I wouldn't say necessary, but I would say prudent, or recommended.
There have been posts where guys have done the B's on the rear, kept the stock flat block, and have driveline vibrations that were solved by swapping in the tapered blocks.
There are also guys who have been ok with using the stock block.
Also, using the bigger tapered block raises the rear enough so that the front isn't higher.
For all you ever wanted to know about driveshafts, U joints, angles, and vibration, I found the web site below to be excellent. A bit of a read, but when you get done, ou can determine through proper measuring, whether or not your finished setup has the right angles or not. The guy who did the writeup did a great job.
I have the modified B's and like them alot. I was going to use the B's as they were but I got impatient waiting on the taller blocks that I had to order. By going the modified route I was able to keep the shorter blocks (which should reduce the tendancy for axle wrap), save money (no bigger blocks to buy), get it done right away, get the correct amount of lift and increase the capacity.
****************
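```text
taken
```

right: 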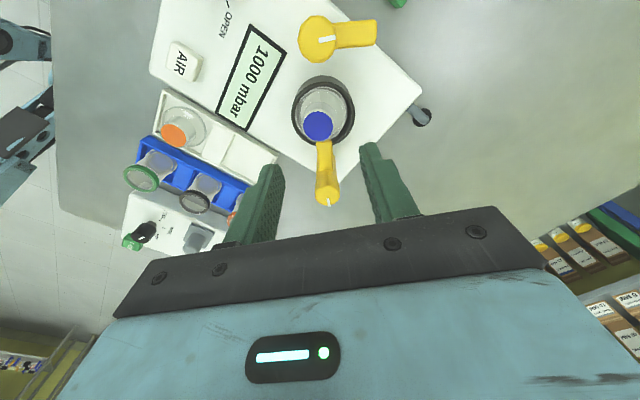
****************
I tow a 6500lb. Travel Trailer with 900lbs tongue weight and they work really well. Also, I have not had any driveline vibration issues with this setup.
The process of modifying them was not difficult. A couple good sized c-clamps and longer center bolts was pretty much all you need to do it.
Things went well with the v and modded b swap. only problem is after pulling home my new TT I have a leak in the rear pinion seal. Is this a coincidence or related to the spring swap or TT? Either way I could use some advice on pinion seal stuff.